GIVEN PROBLEM 1
Pull out the sentences of the document passage that run from "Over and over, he" through "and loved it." and give them unchanged.
GIVEN PROBLEM 2
Take up the document passage again after its last words.

INFORMATION SUPPLIED
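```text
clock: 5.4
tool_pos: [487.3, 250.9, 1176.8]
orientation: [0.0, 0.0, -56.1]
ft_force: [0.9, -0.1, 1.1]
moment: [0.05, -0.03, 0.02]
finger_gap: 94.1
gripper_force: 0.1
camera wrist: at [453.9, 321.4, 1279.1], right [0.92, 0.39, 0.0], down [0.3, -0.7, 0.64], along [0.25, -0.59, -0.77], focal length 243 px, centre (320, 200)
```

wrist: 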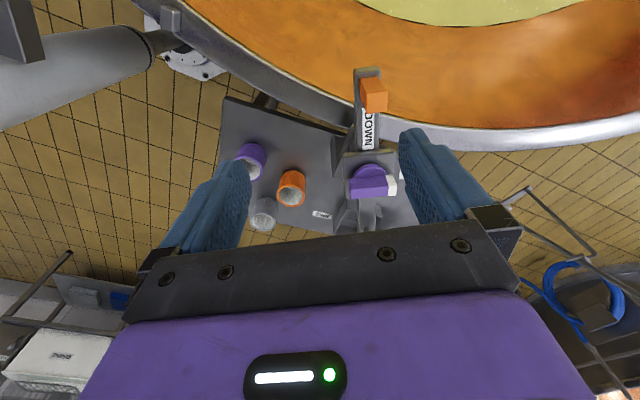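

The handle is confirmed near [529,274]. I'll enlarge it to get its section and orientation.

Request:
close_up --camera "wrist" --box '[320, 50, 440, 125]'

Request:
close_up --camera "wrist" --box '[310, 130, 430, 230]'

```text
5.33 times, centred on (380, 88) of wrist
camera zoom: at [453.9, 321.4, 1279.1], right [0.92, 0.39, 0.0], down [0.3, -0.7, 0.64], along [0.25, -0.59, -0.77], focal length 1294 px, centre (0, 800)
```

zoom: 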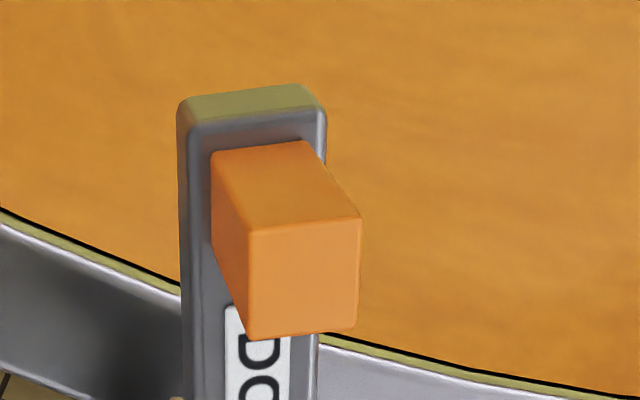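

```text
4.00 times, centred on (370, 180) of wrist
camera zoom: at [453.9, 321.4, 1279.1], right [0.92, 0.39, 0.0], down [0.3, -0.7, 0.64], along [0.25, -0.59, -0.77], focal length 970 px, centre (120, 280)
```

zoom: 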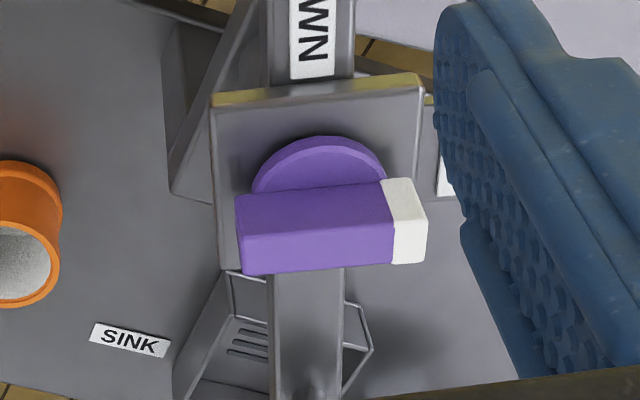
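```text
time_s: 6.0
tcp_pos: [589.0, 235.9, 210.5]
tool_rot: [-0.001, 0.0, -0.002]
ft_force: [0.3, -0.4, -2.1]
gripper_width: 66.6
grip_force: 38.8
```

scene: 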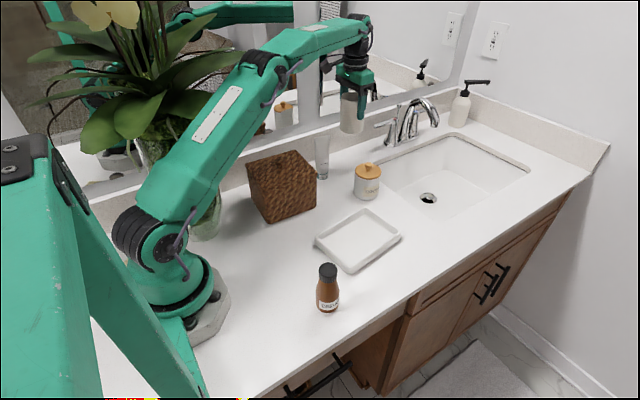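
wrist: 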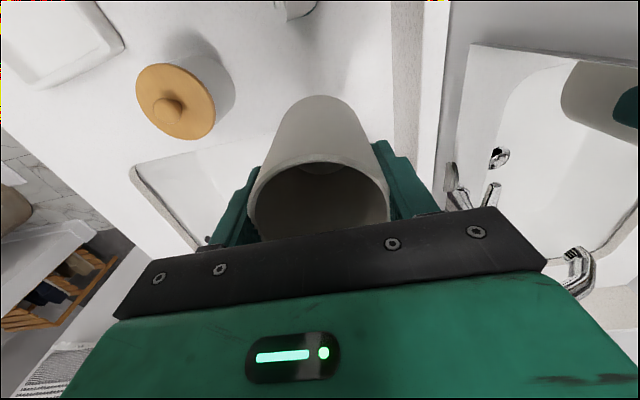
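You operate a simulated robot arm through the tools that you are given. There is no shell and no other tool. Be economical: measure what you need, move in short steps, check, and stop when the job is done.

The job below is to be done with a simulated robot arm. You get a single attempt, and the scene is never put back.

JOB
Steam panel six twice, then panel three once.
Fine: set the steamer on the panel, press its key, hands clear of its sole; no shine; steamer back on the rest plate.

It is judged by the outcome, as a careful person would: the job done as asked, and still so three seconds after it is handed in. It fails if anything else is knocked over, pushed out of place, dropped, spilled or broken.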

DOCUMENT PASSAGE
But the exact goal is blurry. Sometimes it’s to work for the AP. “I’d like assignments, just one day to know where exactly I’m going,” says Vlad. Sometimes it’s to work the easy side of the rope line; he never seemed more relaxed than while shooting a Saturday-night baby shower thrown for Vanessa Simmons at Sugar Factory, a posh candy store. The party’s guests included her uncle, Russell Simmons. Vlad lights up when he mentions Simmons. “Russell thinks I should shoot a pilot about me and my little girl, Kaydence, The Pap and His Daughter.”
Over and over, he tells me he’s not just trying to grab a quick photo; he’s trying to build pap long-form. He feels a kinship for the Kardashians. He recently saw the HBO movie Cinema Verite, about the Louds, TV’s first reality family, and loved it.
“The Kardashians are the living embodiment of the Louds,” says Vlad. “I get to be a part of that – not to say I’m part of the family, but I get to document it.”
The documentation is not always successful. We sit for 15 minutes, and a woman gets out of the Range Rover, but it’s not Jones or her child. She drives off, and we follow some more. Jones creeps a few miles under the speed limit. Vlad giggles.
“I love when people know that you’re following them and they drive a certain way.”
Eventually, Vlad breaks off the chase, reasoning Jones is heading home to Los Feliz, and that won’t work. Vlad’s been to Jones’ house before, and it has an automatic gate. He knows he won’t get anything good. He takes a left and heads for Beverly Hills, where he heard from Dominic that Mark Wahlberg is walking around in a sharp suit. Wahlberg’s Lone Survivor is the number-one film in the country, so it’s a no-brainer. But as he heads down Melrose, he sees a crowd of paps gathered outside the Urth Caffé, a trendy health-food restaurant. He jumps out, and the paps whisper Kylie Jenner is on her way. She is the half-sister of Kim Kardashian, which seems slightly less on the fame scale than a movie star, but not in the pap marketplace, where 42-year-old Wahlberg is ancient. “Fuck Mark Wahlberg,” shouts Vlad as he joins a scrum. “This is worth 10 times that.”
Jenner arrives with a friend in a Mercedes, but she pulls her hair down over her face like Cousin Itt. No one gets a good shot. Vlad is pissed. It’s a commonplace attitude of the paps – moral indignation when a target refuses to give it up.
“Bitch, stop covering up. Let motherfuckers shoot you and get it over with,” mutters Vlad. “All this fucking attitude – ‘Ooh, I don’t wanna be shot.’ Someone like Angelina Jolie would just give us the shot – she’s beautiful.” Vlad doesn’t mention that Jenner is 16 and Jolie is 38.
On the other hand, Vlad does have a point. Celebs that hit the West Hollywood/Beverly Hills quadrant and places like the Urth Caffé are not exactly trying to keep a low profile; it’s sort of like if LeBron James went to an ESPN Zone and then whined about being hounded for autographs. Probably 90 percent of pap shots in L.A. are taken in West Hollywood and Beverly Hills, and where Vlad trawls – the London, Urth Caffé, Sunset Boulevard Equinox, the playground near Coldwater Canyon – resembles a magical place called Pappyland, where the stars’ makeup is always perfect and their kids are freshly scrubbed and immaculate in brightly colored clothes.

RESPONSE 1
Over and over, he tells me he’s not just trying to grab a quick photo; he’s trying to build pap long-form. He feels a kinship for the Kardashians. He recently saw the HBO movie Cinema Verite, about the Louds, TV’s first reality family, and loved it.

RESPONSE 2
The ugly secret is, some stars want to be hunted. During the Great Britney Spears Hunt of 2007, the Normandy of pap history, she would reportedly call select paps right before moving. Kim Kardashian routinely tipped off the paps in her early days. Someone falling off the fame radar, like Denise Richards or Tori Spelling, will make arrangements for paps to come over and shoot them with their kids.
But it’s not just the desperate. Back in the early days of TomKat, paps were notified that the usually reclusive Cruise and Holmes would be arriving at the Ivy, a swanky actor-friendly lunch spot. A small army got the shot. “Sometimes publicists tip off the paps without telling their clients,” says Scott Cosman, owner of the photo agency FameFlynet. “They think their client needs the hit, but the star might think it’s beneath them, so they just leak the information without telling them.”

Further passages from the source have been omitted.